I've been struggling with this for a few days and I've got to the point where I'm hoping someone else can guide me...
I've installed kolide fleet, elasticsearch, kibana, and i've installed logstash all on the same server. Everything is fine (kolide fleet, elasticsearch, kibana are all running) and my server is humming along at under 10% utilized, but as soon as I try starting logstash my server becomes close to 100% utilized and very sluggish, and while logstash has created /var/log/logstash, it never writes anything in there so I have no logs to check to see what is going on. I suspect there is a problem with my logstash configuration and maybe that is causing it, as I've not really been able to get a handle on how the configuration should be done - most people it seems use filebeat to send the osquery logs to logstash to send them to elasticsearch, but I read that filebeat is not necessary if you are using logstash on the same machine as the osquery logs are being stored on. So this is my logstash configuration file (/etc/logstash/conf.d/47-osquery-output.conf):
input {
file {
path => "/var/log/osquery/osqueryd.results.log"
type => "osquery_json"
codec => "json"
}
}
filter {
if [type] == "osquery_json" {
date {
match => [ "unixTime", "UNIX" ]
}
}
}
output {
stdout {}
elasticsearch {
hosts=> "127.0.0.1:9200"
}
}
Can anyone suggest why logstash is overloading my server? and why it is not creating any logs?
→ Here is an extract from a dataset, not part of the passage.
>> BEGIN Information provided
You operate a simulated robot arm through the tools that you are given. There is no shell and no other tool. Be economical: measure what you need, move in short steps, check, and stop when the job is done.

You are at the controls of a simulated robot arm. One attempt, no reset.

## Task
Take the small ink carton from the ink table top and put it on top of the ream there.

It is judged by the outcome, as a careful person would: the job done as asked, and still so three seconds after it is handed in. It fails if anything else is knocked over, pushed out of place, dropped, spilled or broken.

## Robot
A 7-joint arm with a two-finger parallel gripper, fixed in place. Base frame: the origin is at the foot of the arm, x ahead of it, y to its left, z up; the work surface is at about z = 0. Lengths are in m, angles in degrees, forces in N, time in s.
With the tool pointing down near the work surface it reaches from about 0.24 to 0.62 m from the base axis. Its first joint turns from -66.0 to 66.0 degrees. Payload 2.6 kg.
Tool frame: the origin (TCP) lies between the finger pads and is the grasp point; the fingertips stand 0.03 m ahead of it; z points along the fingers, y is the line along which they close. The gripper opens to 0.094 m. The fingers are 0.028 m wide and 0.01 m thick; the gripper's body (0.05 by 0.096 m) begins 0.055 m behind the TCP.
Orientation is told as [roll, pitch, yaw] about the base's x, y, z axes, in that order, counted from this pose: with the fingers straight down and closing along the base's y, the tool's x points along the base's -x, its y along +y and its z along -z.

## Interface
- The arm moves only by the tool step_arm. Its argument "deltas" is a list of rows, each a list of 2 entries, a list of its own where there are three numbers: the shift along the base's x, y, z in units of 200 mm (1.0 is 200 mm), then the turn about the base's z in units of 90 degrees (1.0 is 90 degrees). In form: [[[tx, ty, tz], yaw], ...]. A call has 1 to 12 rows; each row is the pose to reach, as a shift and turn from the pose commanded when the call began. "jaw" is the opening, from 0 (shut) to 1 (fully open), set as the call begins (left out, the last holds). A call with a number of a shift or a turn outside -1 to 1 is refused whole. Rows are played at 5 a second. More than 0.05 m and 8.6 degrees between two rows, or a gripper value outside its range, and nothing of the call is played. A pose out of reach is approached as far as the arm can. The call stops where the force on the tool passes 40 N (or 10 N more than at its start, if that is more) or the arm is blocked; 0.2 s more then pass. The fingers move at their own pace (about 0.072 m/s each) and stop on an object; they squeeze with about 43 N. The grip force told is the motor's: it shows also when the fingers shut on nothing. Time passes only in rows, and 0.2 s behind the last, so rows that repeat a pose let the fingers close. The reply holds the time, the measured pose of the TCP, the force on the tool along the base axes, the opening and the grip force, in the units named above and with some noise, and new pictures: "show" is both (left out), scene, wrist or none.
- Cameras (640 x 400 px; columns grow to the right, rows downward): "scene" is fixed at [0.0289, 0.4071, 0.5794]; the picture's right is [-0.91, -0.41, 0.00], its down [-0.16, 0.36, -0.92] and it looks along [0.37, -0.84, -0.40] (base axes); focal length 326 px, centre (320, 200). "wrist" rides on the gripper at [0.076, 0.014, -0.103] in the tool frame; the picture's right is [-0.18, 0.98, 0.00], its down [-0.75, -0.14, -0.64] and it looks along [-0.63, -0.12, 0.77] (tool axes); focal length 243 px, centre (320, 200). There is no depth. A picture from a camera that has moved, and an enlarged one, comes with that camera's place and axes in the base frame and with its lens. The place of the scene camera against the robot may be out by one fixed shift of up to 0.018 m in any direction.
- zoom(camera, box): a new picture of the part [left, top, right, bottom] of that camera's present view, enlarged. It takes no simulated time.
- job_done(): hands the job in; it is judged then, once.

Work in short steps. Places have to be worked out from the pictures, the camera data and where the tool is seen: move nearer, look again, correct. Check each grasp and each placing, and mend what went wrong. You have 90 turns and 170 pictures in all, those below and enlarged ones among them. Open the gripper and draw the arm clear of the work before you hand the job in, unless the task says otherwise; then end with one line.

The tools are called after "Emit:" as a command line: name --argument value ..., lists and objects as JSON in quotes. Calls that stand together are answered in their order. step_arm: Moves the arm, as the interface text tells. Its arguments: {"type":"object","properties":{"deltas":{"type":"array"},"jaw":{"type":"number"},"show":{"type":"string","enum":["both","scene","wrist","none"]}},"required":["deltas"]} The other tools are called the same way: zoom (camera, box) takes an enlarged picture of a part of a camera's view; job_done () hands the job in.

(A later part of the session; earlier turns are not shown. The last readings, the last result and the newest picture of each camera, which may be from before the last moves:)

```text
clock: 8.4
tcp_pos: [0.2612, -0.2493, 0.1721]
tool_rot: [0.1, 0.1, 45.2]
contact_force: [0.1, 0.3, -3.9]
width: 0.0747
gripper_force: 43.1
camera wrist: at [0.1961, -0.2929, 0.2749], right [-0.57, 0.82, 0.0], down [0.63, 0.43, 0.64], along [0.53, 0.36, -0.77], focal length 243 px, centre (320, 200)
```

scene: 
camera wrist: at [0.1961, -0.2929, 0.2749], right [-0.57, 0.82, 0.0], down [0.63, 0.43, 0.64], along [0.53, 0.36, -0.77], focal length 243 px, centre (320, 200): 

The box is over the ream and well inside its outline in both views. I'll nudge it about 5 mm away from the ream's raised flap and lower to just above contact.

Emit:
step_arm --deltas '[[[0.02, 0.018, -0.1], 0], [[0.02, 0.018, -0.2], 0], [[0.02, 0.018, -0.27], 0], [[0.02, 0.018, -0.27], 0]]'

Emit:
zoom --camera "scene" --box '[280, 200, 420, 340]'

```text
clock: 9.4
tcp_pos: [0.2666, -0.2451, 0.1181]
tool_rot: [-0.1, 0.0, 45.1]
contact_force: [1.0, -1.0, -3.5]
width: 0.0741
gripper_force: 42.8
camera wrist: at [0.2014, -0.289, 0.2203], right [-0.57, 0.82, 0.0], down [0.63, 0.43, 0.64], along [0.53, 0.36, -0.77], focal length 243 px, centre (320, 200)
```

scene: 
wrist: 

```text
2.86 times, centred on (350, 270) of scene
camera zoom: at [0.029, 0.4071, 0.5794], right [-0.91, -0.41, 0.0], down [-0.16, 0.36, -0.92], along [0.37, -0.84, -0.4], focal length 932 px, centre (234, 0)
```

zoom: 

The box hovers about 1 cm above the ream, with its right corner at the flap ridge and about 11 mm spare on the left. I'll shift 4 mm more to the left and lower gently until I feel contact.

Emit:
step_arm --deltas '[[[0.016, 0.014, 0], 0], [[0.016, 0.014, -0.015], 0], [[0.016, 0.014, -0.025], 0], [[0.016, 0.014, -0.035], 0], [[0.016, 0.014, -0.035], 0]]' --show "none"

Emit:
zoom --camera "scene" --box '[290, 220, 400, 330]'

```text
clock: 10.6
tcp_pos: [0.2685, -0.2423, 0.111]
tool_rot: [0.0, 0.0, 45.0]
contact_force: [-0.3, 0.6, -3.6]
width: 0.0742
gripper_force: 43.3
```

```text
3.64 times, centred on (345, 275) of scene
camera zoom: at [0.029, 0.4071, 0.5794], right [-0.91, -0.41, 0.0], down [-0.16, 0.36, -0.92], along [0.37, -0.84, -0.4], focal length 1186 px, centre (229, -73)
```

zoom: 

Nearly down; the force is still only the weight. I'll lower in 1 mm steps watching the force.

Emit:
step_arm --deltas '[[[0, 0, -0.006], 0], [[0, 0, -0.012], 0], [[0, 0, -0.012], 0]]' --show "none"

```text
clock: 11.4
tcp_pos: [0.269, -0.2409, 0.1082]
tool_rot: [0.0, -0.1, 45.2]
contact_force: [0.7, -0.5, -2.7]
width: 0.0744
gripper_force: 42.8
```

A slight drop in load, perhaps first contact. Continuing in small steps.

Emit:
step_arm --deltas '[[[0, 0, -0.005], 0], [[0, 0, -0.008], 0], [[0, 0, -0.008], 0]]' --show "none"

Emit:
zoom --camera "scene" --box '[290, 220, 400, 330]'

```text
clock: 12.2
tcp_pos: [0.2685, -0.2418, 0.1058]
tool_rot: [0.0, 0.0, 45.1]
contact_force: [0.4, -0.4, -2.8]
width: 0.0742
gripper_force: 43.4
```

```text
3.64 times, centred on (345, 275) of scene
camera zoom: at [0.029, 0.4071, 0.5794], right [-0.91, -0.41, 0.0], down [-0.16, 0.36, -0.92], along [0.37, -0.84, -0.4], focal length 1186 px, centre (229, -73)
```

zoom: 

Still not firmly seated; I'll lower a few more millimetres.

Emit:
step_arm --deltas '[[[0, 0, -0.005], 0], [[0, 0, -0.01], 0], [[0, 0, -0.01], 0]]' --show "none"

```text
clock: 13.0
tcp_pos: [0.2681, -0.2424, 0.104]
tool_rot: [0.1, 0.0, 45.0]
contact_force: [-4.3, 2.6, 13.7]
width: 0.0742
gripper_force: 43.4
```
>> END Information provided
can anyone confirm I've got a correct configuration in this conf file? /var/log/osquery/osqueryd.results.log is the file being output from kolide fleet. I notice that it is owned by root and in the root group but it is read for owner, group and other so it shouldn't be a prolem. and elasticsearch is listening on 127.0.0.1:9200. I don't understand what the filter in the middle of the config is for though - is it really necessary? what does it do?
Thanks in advance!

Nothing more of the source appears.